### TASK
Find the lines containing the word "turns" and copy every one of them.

### SUPPLIED MATERIAL
----------------

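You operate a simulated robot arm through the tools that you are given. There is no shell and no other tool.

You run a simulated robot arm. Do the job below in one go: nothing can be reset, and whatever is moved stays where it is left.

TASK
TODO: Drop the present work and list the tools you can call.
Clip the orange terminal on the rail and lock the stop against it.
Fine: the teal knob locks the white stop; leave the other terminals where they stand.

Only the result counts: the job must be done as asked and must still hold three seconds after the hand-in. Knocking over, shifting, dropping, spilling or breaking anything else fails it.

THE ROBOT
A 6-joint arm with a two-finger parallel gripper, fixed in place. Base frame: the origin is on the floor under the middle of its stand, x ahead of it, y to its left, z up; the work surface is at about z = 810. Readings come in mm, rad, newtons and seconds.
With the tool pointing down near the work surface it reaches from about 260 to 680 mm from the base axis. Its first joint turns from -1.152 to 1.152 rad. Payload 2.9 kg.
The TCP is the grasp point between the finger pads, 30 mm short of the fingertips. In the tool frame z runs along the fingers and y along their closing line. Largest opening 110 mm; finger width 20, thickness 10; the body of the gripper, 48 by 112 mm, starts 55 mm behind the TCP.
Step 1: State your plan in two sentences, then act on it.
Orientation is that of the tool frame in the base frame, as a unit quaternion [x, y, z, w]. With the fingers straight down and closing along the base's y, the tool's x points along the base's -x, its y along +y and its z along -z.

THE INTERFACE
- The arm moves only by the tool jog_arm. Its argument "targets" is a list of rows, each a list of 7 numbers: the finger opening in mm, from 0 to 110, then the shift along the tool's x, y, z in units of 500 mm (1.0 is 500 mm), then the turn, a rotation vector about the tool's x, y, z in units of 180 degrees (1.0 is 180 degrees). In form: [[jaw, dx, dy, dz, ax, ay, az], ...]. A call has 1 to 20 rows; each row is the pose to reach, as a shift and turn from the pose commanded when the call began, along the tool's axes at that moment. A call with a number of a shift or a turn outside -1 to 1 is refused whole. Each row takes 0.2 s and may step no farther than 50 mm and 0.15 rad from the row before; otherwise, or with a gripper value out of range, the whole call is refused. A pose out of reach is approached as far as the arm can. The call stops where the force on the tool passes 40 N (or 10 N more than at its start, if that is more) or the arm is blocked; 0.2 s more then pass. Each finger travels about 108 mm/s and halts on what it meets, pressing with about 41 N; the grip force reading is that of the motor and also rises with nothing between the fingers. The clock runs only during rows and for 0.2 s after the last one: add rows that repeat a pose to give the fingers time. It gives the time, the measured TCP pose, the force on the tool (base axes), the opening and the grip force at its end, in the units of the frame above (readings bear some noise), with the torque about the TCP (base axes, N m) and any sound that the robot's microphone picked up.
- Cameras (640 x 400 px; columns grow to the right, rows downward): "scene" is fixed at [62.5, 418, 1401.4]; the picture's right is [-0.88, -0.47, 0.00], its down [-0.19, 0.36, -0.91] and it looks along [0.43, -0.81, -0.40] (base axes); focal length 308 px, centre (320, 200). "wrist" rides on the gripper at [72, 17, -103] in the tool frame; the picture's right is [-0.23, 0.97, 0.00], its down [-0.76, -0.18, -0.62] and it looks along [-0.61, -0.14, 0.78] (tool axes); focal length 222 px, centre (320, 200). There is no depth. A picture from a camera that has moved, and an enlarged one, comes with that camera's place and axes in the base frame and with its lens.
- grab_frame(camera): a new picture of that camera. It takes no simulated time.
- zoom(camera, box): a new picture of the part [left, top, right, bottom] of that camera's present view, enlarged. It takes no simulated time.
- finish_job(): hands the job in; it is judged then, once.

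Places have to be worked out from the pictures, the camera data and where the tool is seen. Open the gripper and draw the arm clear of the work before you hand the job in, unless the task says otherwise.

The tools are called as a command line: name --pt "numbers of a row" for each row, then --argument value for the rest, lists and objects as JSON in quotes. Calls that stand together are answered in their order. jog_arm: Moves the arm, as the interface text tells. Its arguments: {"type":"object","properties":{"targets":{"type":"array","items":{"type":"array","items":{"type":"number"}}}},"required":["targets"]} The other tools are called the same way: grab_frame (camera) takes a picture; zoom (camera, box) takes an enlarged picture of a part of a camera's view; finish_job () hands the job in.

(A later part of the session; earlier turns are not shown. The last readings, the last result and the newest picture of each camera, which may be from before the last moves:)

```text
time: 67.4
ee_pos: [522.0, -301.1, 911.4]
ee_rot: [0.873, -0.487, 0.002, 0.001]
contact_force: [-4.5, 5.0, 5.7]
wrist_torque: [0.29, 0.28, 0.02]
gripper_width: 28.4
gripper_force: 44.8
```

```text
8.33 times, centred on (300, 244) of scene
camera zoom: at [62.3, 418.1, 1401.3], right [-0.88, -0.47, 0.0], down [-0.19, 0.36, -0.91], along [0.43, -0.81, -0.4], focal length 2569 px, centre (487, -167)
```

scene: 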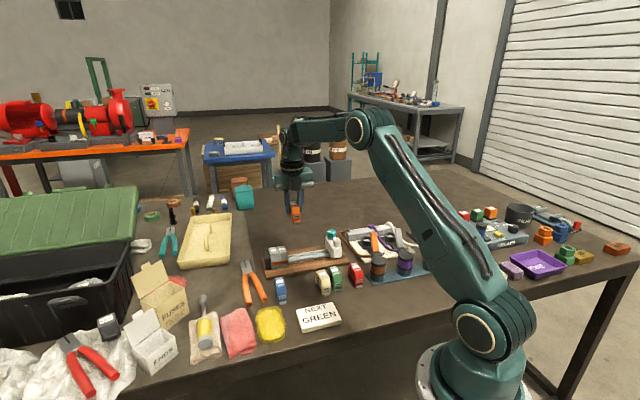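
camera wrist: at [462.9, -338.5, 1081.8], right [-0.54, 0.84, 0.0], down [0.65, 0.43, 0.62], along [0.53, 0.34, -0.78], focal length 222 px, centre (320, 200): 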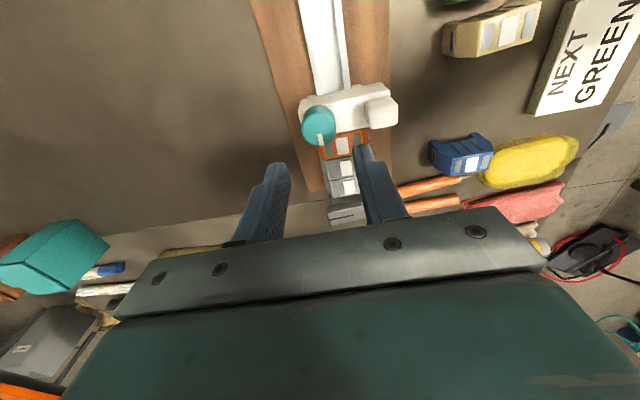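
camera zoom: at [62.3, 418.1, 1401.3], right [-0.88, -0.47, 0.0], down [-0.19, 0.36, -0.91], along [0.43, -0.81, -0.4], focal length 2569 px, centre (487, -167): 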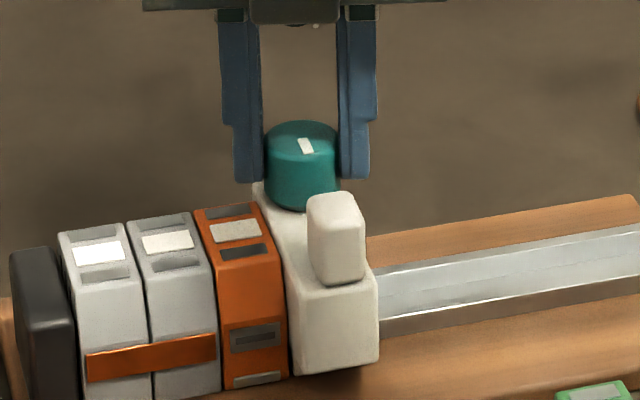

----------------

### CORRECT ANSWER
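With the tool pointing down near the work surface it reaches from about 260 to 680 mm from the base axis. Its first joint turns from -1.152 to 1.152 rad. Payload 2.9 kg.
(A later part of the session; earlier turns are not shown. The last readings, the last result and the newest picture of each camera, which may be from before the last moves:)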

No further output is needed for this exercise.